MLB: Wait wait, I can give you 3 sets of 2. How’s that?
That made me laugh. And cry. And if Daniel Descalso is the Cub who has the best ear to the ground on this... though, he did later give credit to someone else:
Credit to Landry S with the analogy! pic.twitter.com/joVKHtijgz— Daniel Descalso (@DanielDescalso) June 13, 2020
Sunday, ESPN’s Buster Olney summed up the problem in having baseball players and owners fight like this:
The opportunity to own the sporting stage in early July is gone. The potential goodwill (and ratings) all but certain for the first big sport out of the gate may be all but squandered.
Chicago Cubs owner Tom Ricketts talking about a cash-flow problem when tens of millions of people have lost their jobs? Not good. Cardinals owner Bill DeWitt, who has seen the value of his franchise multiply by at least a factor of 10, talking about how you can’t make money in baseball? Not good.
At a time when some people are struggling to apply for unemployment benefits, nobody wants to hear about the quandaries of billionaires. Nobody should ever hear about minor leaguers having their salaries slashed, in the way that the Washington Nationals and Oakland Athletics intended to do.
But here we are, and the longer this impasse lasts, the more resentful that fans get, as the owners haggle over amounts of money which, when measured against their collective wealth, are pathetically small — certainly not worth rendering long-term damage to the sport.
Olney’s article is headlined “How shortsighted greed is tearing baseball apart,” and that’s absolutely correct. I couldn’t possibly say it any better than that. Olney sums up what I think every baseball fan is feeling and thinking right now, and I’m going to put it in big letters so that maybe, just maybe it might get through to those who run the game we love (and no, it’s not likely that any of them will ever read these words, but I can dream):
Stop it. Grow up. Love the game like we do. Take a bit of a short-term financial loss and play ball, already.
And to players, whose side I’m on but who haven’t handled this situation all that well either:
Stop it. Grow up. Learn to negotiate instead of posture. And for the sake of all that’s holy, stop Tony Clark from public speaking.
Over the last years and decades, baseball has watched as other sports, primarily football and basketball, have taken over as more popular in the American public’s imagination. The NFL has created a perfect made-for-TV show. The NBA has popular superstars and has mastered modern social media.

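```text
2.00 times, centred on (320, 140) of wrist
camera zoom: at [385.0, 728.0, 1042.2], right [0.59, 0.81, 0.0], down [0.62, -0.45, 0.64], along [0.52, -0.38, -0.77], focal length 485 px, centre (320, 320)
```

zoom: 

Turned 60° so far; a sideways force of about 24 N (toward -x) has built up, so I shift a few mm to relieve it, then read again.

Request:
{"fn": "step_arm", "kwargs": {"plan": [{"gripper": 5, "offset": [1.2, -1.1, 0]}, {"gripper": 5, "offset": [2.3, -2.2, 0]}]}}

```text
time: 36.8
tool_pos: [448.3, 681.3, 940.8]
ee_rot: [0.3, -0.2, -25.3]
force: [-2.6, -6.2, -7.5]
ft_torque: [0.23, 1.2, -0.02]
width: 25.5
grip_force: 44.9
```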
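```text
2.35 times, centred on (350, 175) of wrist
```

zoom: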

MLB? Viewed as a sport for old white guys. That’s obviously not entirely true, but it’s a perception that’s definitely not good for baseball’s future.
Baseball had the perfect opportunity to grab something positive out of a situation that wasn’t its fault and bring it to the forefront of American culture and remind everyone what a beautiful game it is.
MLB entered into an agreement that provides the players prorated salaries and allows MLB to set the season’s length. MLB has admitted that it knows that those are the terms. The players are, quite reasonably, holding on to that which they obtained in negotiations and have offered MLB more in the form of expanded playoffs. It has asked MLB for financial documents to prove its claim that prorated salaries are simply unworkable, but MLB has not opened its books to make its case.
Rather than accept or acknowledge that — rather than admit that it made a not-so-great deal for itself back in March — Major League Baseball has chosen to gaslight the public as to what the March Agreement actually says and to cynically and erroneously lambaste the MLBPA as a bad faith actor in last night’s press release.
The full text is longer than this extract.